Tel Aviv stocks swung to a mixed ending on Tuesday in a session marked by investors punishing insurance stocks following fee reforms considered likely to damage the sector’s profits.
While the benchmark TA-25 index fluctuated throughout, only to end 0.3% higher at 1,120 points, the index of insurance companies fell 3.6%, led south by the 5% drop in shares of Clal Insurance.
Although the insurance companies indeed weighed on the indexes, the broader TA-100 index finished slightly in the green, at 1,020 points. But all the narrow-sector indexes finished in the red, albeit not by much. Tech stocks eased down about 0.3% and the TA-Biomed index lost 0.2%. The Real Estate-15 index lost 0.7%.
Total turnover remained low at a billion shekels.
The decision fell on Monday, at the highest levels of government, to gradually lower the maximum permitted management fees for provident funds to 1.05% of managed assets a year by 2014.
During the session, the index tracking insurance companies fell by as much as 6% in anticipation of a hit to their revenues and profits, though by the closing, they had clawed back enough ground to end “just” 3.6% in the red. Clal Insurance lost 5%, Harel fell by 3.4%, Menora by 3.3%, Migdal (the biggest of the pack) by 3%, and Phoenix lost 2.6%.
Also standing out was Israel Chemicals, which gained 4% on news that it’s on the short list of companies to buy Eilat Port.
In fact one thing that didn’t seem to move Tel Aviv investors on Tuesday was developments in Europe. It is true that the agreement achieved for the second bailout for Greece, a 130-billion-euro package, is good news, remarked Erez Golan, head of the Discount Bank dealing room. But investors had anticipated it and the news is reflected in the share prices, he says: That’s why shares have been rising since last week.
As for the insurance companies, he pointed out that fees from managing provident funds are a significant contributor to profit.

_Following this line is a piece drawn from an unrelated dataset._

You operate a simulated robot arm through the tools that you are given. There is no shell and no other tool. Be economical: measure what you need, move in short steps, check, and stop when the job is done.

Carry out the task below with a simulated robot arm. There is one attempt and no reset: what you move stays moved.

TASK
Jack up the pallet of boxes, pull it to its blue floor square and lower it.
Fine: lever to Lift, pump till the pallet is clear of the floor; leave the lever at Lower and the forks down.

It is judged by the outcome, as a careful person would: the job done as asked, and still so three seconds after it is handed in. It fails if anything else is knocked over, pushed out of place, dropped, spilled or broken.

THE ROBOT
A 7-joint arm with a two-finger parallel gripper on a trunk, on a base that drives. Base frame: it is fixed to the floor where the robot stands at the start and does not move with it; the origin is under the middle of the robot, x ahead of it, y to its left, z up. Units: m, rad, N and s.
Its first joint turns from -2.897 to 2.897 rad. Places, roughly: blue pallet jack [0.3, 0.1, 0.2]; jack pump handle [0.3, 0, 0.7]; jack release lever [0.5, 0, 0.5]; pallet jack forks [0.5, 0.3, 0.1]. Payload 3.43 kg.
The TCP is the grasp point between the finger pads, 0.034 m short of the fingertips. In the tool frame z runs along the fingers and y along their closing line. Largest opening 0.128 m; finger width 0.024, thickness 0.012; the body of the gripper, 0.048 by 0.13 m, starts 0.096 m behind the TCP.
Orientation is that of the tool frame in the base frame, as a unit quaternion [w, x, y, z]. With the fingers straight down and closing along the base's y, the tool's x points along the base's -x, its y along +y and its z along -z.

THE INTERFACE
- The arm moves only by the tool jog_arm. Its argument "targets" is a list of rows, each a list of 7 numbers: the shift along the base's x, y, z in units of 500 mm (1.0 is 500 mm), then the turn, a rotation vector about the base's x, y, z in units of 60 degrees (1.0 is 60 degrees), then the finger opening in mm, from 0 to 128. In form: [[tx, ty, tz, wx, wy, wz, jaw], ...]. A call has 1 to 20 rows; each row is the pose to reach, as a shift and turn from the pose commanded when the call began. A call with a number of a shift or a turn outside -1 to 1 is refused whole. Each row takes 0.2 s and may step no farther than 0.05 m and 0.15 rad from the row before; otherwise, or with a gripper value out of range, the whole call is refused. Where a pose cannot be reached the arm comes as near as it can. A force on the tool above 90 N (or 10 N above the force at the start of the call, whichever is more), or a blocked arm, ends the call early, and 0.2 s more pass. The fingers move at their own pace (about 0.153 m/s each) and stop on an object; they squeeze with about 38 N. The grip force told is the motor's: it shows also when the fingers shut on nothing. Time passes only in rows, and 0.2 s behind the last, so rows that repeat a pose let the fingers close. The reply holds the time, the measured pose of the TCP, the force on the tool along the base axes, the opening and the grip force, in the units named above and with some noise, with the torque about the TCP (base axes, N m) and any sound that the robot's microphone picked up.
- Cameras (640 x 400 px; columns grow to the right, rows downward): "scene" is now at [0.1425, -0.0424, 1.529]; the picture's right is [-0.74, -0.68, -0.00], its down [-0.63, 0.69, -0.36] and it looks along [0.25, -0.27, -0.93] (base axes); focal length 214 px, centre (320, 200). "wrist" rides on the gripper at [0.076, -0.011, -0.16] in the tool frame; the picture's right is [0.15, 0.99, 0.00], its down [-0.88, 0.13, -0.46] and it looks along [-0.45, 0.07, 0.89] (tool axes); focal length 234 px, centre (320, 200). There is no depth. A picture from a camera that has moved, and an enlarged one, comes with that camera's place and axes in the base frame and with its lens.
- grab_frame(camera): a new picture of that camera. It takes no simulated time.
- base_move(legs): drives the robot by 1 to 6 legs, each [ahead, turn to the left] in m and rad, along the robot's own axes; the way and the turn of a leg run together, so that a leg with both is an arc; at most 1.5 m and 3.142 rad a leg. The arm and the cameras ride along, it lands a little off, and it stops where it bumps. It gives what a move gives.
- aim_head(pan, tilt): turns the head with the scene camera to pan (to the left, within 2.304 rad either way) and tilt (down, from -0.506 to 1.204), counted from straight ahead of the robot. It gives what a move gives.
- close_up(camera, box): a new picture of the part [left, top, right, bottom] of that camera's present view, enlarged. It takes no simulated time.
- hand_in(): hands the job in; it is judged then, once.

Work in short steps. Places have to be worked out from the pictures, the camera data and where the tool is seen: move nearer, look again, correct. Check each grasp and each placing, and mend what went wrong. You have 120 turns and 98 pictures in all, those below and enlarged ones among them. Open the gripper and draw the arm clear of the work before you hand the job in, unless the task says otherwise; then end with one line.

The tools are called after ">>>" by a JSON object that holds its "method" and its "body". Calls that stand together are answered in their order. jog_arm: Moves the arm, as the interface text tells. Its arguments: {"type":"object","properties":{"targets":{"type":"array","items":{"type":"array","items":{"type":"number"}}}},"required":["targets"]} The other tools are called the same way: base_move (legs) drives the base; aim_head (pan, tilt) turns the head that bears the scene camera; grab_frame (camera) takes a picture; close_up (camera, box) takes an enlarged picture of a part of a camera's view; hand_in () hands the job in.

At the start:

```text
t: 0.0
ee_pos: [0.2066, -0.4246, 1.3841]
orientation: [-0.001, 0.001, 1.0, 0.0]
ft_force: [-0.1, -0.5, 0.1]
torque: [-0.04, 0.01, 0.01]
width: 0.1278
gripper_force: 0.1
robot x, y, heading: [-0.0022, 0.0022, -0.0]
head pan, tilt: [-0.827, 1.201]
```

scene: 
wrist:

World markets were equally unmoved by the Greek bailout. Amid skepticism that it’s a genuine solution for the debt-beleaguered Mediterranean country, European stocks fell across the board on Tuesday. UK shares lost 0.4%, German stocks fell by 0.7% and the French benchmark lost 0.2%. Further testimony to the dubiety investors feel about the rescue for Greece came from gold, which rose 1% in price to its highest level in two weeks. When feeling jittery, investors like to hunker down in gold. “Gold gets a boost from the EU kicking the can down the road,” said Rob Kurzatkowski, senior commodity analyst at optionsXpress. Or in English: The bailout may defer the meltdown but not prevent it, many suspect.